Currently I’m obsessed with Japanese flavours. There really is something delicate and beautiful about Japanese cuisine and could probably eat it for the rest of my life and not get bored. I'm particularly in love with sashimi and agedashi tofu dishes. The combination of fresh, salty and smokey flavours is perfect. Add some yuzu sake and I'm in heaven.
Childhood taste Simple suburban 80s classics. Iced Vovos, sausage rolls, pumpkin pies, jelly and lemonade in the holidays and hot chips and milkshakes after netball on the weekends.
I will always have in my pantry Chickpeas, rice paper rolls and coffee beans.
I learnt to cook from My mum, my favourite Yotam Ottolenghi cookbook, my friends, watching Aussie cooks like Simon Toohey.
Currently I’m listening to Briggs. I am obsessed with everything he does. He was the first live gig I've been to since lockdowns ended and he didn't disappoint.
One day I must visit Tasmania. I want to visit the Tarkine and feel tiny and insignificant.
Go to meal Anything quick and light. I love fresh and raw foods where I can. Lots of things in a bowl mixed up and ready to eat.
I am really good at Making complicated things seem simple. My job is to take tricky science and sustainability concepts and translate them for the general public. I really enjoy finding ways of making an impact in that way. It can be in the written form through strategies and copywriting work, or through workshops and talks which I do lots of too. There's something satisfying about enabling everyday people feel like they can be part of global change and it gives me great confidence in humanity when I see people start doing it.
The unforgettable meal I once ate Oysters in Paris with Norah Jones. I was visiting my partner at the time who was doing lights for her world tour. The record label wanted to take the band and crew out for a meal of thanks and so there I was sitting with these amazing musicians and trays and trays of the most unbelievable food. From memory it even snowed at night. Truly one of those 'pinch me' moments.
Favourite spice I really love cardamon. I've travelled to India quite a bit in my twenties and thirties and and fell in love with the warmth and smell of cardamon tea. I find its taste and smell really intoxicating.
Best flavour combo I love oysters and finger limes. I don't eat meat, but I do have seafood occasionally. And oysters are my favourite. The first time I tried it with the Australian Native finger limes I felt like I had hit the jackpot. We really have some of the best foods on the planet and I love learning more about indigenous cultural and farming practices while I try them.
Guilty pleasure At the moment it's Mezcal! For many years I've loved peaty Scottish Whisky but recently I've fallen in love with the light smokey flavours of mezcal. I love it poured over ice with a slice of orange. The perfect Friday night fix.
Who does the dishes My kids! I've spent a lot of time getting them trained to pack and unpack the dishwasher. Since we got solar panels though, we have to wait to put the dishwasher on the next day to make the most of the sun!

Jo’s food waste tip

"I like creating dishes where I can use up what's in the fridge!"
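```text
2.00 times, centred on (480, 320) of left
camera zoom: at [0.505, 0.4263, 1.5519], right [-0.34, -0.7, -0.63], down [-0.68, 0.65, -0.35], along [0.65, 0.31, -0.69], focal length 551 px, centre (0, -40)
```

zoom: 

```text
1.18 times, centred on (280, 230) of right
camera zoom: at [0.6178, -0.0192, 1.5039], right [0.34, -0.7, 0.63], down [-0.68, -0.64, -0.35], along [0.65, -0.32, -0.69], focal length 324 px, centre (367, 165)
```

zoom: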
Tofu Poke Bowl with Tahini Dressing

Prep time: | Cook time: | Serves 2

  • Rice
  • 1 cup brown rice (soak for at least 2 hours)
  • 1. 5 cups water
  • 1/2 tsp salt
  • Tofu
  • Firm tofu (about 150-200gm per serve) cut into 3cm strips
  • 1-2 tbs rice or plain flour
  • Salt and pepper to taste
  • Vegetable/olive oil for shallow frying
  • Vegetables and sides
  • 4 radishes finely sliced
  • 1 cucumber diced
  • 1 avocado diced
  • 1/2 small red onion finely sliced
  • 1/2 cup sliced carrot
  • A handful of snow pea sprouts or any type of sprouts
  • Optional garnishes
  • A slice of lemon, a rice paper crackers (1 rice paper wrapper placed in the microwave for about 30-60 seconds), shredded yaki nori (sushi seaweed) Wasabi Peas, pepitas, roasted cashews, and sesame seeds as desired
  • Mint or coriander
  • Sliced chilli
  • Tahini dressing
  • 1/4 cup tahini (you can also use any nut butter)
  • 1 clove garlic – minced
  • 1/2 tsp grated fresh ginger
  • 1 tsp miso paste
  • 1 tbsp maple syrup
  • 1 tbsp of vinegar (rice is fine but you can use whatever is in the pantry)
  • 1 tbsp tamari or soy sauce
  • 1 tbsp water
  • Sriracha sauce (optional)
  1. Cook the soaked brown rice either in your rice cooker or a pot. Once cooked, set aside to cool down.
  2. Dust tofu pieces in flour and lightly fry in about 1cm of cooking oil.
  3. Cook for 1 minute on each side (do in batches if required).
  4. Chop and dice all vegetables and sides.
  5. Make dressing by blending all the items together. Add just a bit more water if need to.
  6. Place cooked rice at bottom of a large bowl.
  7. Layer toppings in sections on top of the rice
  8. Drizzle with dressing and add sriracha sauce as desired.
  9. Only prepare what you think you can eat and keep all leftover items in separate containers for another meal. This is a dish you can have a few times a week and not get bored!